Im vorliegenden Streitfall erwarb der Kläger im Jahr 1992 ein Grundstück mit aufstehendem Gaststättengebäude im Wege einer Zwangsversteigerung. Das Gebäude wurde in der Zeit von Dezember 1993 bis Ende März 1994 abgebrochen. Zu diesem Zeitpunkt betrug der Gebäuderestwert unstreitig 458.560 EUR. Seit Dezember 1993 plante der Erwerber auf dem Grundstück die Errichtung eines Hotelneubaus, für welchen erst im Oktober 1998 eine Baugenehmigung erteilt wurde. Nachdem vergeblich nach Pächtern für den Hotelneubau gesucht wurde, wurde das Hotelprojekt dahingehend überarbeitet, dass nun ein hochwertiges Fünf-Sterne-Hotel mit Wellnessbereich, großzügiger Lobby und zwei Restaurants entstehen sollten. Angesicht der nun anzustrebenden Größe des Projekts stellte sich letztlich heraus, dass aufgrund des angestiegenen Investitionsvolumens von 10-12 Millionen Euro das Projekt vom Kläger nicht mehr realisierbar war.
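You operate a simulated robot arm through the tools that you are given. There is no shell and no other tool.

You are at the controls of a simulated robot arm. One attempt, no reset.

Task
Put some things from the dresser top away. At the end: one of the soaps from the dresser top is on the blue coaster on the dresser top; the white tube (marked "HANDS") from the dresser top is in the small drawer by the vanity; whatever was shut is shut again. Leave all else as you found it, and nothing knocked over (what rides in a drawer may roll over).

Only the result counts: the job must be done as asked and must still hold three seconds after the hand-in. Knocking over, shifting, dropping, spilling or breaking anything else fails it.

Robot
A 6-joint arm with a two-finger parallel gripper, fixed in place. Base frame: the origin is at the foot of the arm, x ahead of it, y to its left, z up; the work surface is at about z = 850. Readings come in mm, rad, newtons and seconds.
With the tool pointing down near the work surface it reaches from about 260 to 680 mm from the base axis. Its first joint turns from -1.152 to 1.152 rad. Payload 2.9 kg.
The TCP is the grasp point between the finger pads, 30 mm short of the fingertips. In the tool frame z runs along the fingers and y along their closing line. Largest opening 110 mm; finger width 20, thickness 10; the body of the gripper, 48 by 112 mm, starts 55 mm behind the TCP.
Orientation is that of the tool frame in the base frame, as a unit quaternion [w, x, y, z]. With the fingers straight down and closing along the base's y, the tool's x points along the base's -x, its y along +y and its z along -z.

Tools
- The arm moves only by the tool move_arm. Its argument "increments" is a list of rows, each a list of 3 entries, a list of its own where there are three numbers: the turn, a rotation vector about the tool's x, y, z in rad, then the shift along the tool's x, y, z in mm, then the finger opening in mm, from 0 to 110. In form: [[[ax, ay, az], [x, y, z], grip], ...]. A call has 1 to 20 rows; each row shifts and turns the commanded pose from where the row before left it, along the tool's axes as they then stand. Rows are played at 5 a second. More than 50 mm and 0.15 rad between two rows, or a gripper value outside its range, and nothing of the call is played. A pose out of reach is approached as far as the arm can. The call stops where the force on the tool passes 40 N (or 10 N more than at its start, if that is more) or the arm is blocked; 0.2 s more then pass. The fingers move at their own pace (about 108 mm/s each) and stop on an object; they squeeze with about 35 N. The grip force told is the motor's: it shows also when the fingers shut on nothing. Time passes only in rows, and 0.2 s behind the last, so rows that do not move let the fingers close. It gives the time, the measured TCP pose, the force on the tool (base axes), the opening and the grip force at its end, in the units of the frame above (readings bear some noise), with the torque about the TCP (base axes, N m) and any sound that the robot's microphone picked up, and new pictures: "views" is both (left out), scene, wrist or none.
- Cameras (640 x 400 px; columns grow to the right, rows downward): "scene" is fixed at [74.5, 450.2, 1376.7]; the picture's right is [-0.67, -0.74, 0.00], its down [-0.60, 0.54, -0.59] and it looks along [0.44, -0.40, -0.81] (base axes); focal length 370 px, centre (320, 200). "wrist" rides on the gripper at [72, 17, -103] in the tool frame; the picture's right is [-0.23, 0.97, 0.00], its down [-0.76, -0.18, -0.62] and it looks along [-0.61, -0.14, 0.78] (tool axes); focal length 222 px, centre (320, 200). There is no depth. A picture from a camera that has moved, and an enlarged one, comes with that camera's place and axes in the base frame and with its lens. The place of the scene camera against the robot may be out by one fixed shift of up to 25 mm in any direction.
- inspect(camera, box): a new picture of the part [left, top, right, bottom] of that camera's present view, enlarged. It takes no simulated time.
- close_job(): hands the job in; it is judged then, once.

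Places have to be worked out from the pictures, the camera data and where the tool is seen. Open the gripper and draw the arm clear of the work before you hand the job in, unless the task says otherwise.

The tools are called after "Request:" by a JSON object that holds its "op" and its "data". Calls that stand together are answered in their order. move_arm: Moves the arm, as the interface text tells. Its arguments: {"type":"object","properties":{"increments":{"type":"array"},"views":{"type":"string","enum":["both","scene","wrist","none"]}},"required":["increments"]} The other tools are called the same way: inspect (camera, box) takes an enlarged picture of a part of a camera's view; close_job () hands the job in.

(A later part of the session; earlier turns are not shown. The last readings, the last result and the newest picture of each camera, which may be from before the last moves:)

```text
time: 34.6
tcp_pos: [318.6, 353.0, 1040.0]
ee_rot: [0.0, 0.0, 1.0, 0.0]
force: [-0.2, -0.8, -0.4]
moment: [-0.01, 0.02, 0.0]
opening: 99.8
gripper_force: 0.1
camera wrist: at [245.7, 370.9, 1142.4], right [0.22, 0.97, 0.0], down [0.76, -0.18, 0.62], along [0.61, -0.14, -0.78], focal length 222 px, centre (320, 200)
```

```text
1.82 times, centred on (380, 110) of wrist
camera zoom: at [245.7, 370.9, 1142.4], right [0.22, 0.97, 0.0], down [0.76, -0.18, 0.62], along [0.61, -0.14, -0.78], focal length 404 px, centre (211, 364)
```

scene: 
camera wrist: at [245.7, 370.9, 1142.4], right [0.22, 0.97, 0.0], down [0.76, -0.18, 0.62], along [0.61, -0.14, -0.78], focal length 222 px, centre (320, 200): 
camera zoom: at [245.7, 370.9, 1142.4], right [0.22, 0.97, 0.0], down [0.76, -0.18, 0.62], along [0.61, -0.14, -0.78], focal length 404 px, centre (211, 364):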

Aus diesem Grund beschloss dieser Ende 2005, das Hotelprojekt nicht in eigener Verantwortung durchzuführen und das Grundstück zu verkaufen. Seine Vermietungsabsicht gab er damit endgültig auf.
 
In der Einkommensteuererklärung für das Streitjahr 2005 machte der Kläger einen Verlust bei den Einkünften aus Vermietung und Verpachtung geltend, der auch Werbungskosten in Höhe des Gebäudeabrisswertes von 458.560 EUR enthält.
 
Das Finanzamt (Beklagte) erkannte den Gebäuderestwert in Höhe von 458.560 EUR nicht als Werbungskosten an, da diese Kosten mangels Errichtung eines neuen Gebäudes den Anschaffungskosten des Grund und Bodens zuzurechnen sei.
 
Der Einspruch des Klägers, in dem er die Berücksichtigung des Gebäudewertes in Höhe von 458.560 EUR weiterhin als Werbungskosten der Einkunftsart Vermietung und Verpachtung geltend machte, blieb erfolglos. Mit einer Klage begehrt der Kläger weiterhin die Berücksichtigung des Gebäuderestwerts als Werbungskosten.
 
Das zuständige Finanzgericht entschied nun in seinem Urteil, dass die Klage unbegründet ist.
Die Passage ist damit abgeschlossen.